— START Dataset content —

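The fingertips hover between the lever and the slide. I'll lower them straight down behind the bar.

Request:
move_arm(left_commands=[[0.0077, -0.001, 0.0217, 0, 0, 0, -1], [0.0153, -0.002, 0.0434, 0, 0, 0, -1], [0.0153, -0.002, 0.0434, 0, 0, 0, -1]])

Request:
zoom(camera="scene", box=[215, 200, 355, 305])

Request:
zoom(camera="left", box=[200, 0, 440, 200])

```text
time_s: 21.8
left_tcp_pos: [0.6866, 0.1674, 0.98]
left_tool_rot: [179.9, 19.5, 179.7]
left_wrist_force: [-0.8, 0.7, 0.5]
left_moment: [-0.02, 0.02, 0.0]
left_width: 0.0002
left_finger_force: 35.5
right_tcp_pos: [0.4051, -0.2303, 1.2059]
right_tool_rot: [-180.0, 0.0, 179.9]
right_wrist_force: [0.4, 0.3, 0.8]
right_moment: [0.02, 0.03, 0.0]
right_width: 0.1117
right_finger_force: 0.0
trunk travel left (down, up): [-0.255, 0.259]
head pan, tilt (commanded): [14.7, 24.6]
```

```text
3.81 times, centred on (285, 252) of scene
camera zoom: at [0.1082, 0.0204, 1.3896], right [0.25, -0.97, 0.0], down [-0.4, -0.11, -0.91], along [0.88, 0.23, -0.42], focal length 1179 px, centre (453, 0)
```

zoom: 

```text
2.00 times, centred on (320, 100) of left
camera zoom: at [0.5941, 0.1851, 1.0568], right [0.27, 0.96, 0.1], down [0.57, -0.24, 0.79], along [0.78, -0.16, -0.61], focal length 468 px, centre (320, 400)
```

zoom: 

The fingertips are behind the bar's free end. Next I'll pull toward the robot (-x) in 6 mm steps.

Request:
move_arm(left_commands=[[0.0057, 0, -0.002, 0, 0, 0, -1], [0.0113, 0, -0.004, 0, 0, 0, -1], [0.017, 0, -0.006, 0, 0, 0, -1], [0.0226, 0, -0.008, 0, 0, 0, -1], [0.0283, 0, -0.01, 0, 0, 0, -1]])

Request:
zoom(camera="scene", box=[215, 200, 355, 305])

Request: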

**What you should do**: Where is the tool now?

— END Dataset content —
— START Document excerpt —

Uscita di sicurezza (2)
Esattamente un anno dopo, espulso da un collegio religioso di Roma per essersene allontanato senza giustificato motivo, Silone, che era rimasto orfano di entrambi i genitori, fu accolto in un istituto di don Orione a San Remo su richiesta della nonna. Addirittura fu lo stesso « strano prete » ad accompagnarlo alla nuova sede. E così, durante le lunghe ore di viaggio, trascorse in affabile conversazione, poté conoscerne tutta la semplicità e l’umiltà, fino ad esserne profondamente conquistato. Senza dubbio, da quell’incontro derivarono al ragazzo alcune intuizioni che maturarono poi nell’animo dell’uomo e dello scrittore, al punto da essere trasfuse in più d’un personaggio dei suoi romanzi. Si pensi ad affermazioni come questa: « La mia vera vocazione, e un segreto che voglio rivelarti, sarebbe poter vivere come un autentico asino di Dio ». Oppure: « Ricordati di questo. Dio non è solo in Chiesa. Nell’avvenire non ti mancheranno momenti di disperazione. Anche se ti crederai solo e abbandonato, non lo sarai. Non dimenticarlo ». E Silone non lo dimenticò mai, se è vero che nell’imminenza della morte giunse a desiderare la recita del Pater Noster sulla propria tomba.

— END Document excerpt —

**What you should do**: Keep the document excerpt going from its last sentence.

**Written reply**:
Ma il particolare che di quell’incontro lasciò il segno più indelebile nell’aníma dell’adolescente Silone è un altro: la minuta di una lettera, in « uno stile veemente e bellissimo » del genere cateriniano, con cui don Orione suggeriva al Papa « l’audace idea di una iniziativa cristiana tra i popoli per mettere al più presto fine » alla guerra mondiale. Il prete gli confidò che il Papa lo aveva ricevuto affettuosamente, per dirgli però che « il suo piano non era attuabile », non potendo la Chiesa fare altro che rivolgere ai propri fedeli « un invito alla preghiera ». E lo scrittore, nel ricordo, commenta: « Don Orione aveva naturalmente accettato come un figlio docilissimo la lezione impartitagli dal Papa con parole, com’egli riferì, di accorata tristezza, e si era reso conto che la situazione del Cristianesimo nella società moderna è più tragica e contraddittoria di quello che avesse pensato scrivendo la sua lettera ».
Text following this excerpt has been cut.